L’Amour, la fantasia La réception algérienne et maghrébine, extraits
« L’Amour, la fantasia fait partie des douze livres les plus importants sur l’Afrique écrit au 20ème siècle écrit par les Africains. » Abdelmadjid Kaouah, Révolution Africaine
« Ce roman est un livre sur l’amour… Le corps féminin a échappé au conquérant. Il est dit aujourd’hui dans une langue superbe par un grand écrivain. » Tahar Ben Jelloun, Le Monde, 1985
Mourad Bourboune, Jeune Afrique Magazine, 1985 : Le nouveau roman d’Assia Djebar : une œuvre éclatée… pour retrouver une subtile unité qui ne cesse de parcourir en filigrane tout le livre. […] Une première lecture ne saurait épuiser ce livre où une grande romancière arrache du plus profond d’elle-même sa douloureuse vérité, et la sanglante saga des siens.
Une première lecture ne saurait épuiser ce livre où une grande romancière arrache du plus profond d’elle-même sa douloureuse vérité, et la sanglante saga des siens.
Ghislain Ripault, « Il était une fois une fillette arabe… », Le matin, mardi 25 juin, 1985 : Il était une fois une fillette allant pour la première fois à l’école, main dans la main du père, instituteur enseignant le français. Cette phrase presque anodine, qui ressemble fort à l’amorce d’un conte, voit son sage ordonnancement vaciller lorsque le lecteur réintroduit le qualificatif un instant voilé, trois brèves syllabes derrière lesquelles toute une histoire va jaillir comme le sang d’une blessure, comme une équivoque et interminable défloration du sujet. Il était une fois une fillette arabe…
Romancière précoce, ayant publié quatre livres entre 1957 et 1967, elle vient seulement de faire paraître son cinquième roman, improvisé comme un destin, maîtrisé comme un labyrinthe. […] A l’évidence, Assia Djebar à nous épis de ses moissons d’écrivain, de cinéaste mais aussi d’historienne et avec L’amour, la fantasia, spéléographe s’avançant caméra-stylo au poing, elle déploie une geste superbe.

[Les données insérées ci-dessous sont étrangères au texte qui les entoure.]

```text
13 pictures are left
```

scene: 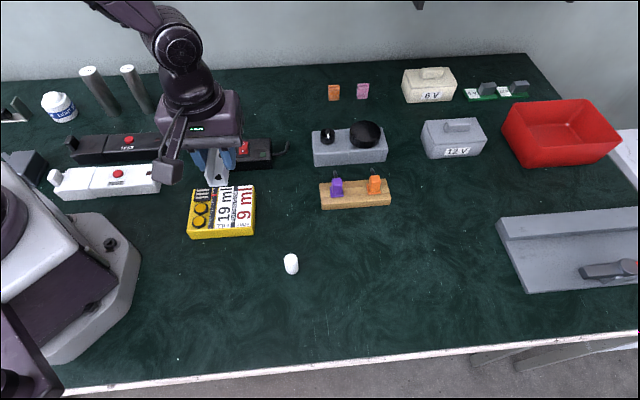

Se reconstitue la nappe phréatique de la mémoire nomade que la botte coloniale commença par piétiner un certain jour de juin 1830.
Corps de fillette devenue femme dans la même tunique de Nessus, elle se sent expulsée du théâtre féminin où les trois autres langues fermentaient ses lignées d’aïeules : l’arabe, pour l’intercession divine, le berbère, pour la matrice commune, et le corps, qu’il soit transe, danse, ou vocifération. Le français sera la langue du secret, de l’épreuve, du fil de lame, de la transgression, - et de la sortie au grand jour à la rencontre des ténèbres encroûtées de cavalcades sanglantes. Alors, la plus banale de phrase voulant restituer une scène enfantine exile l’innocence, bruisse de convulsions. Le moindre fragment d’écriture oscille, se détraque en ricochant sur le tambour des strates généalogiques de l’effroi. Alors on ne peut jamais se vouer impunément, même malgré soi, « à l’exercice autobiographique dans la langue de l’adversaire. »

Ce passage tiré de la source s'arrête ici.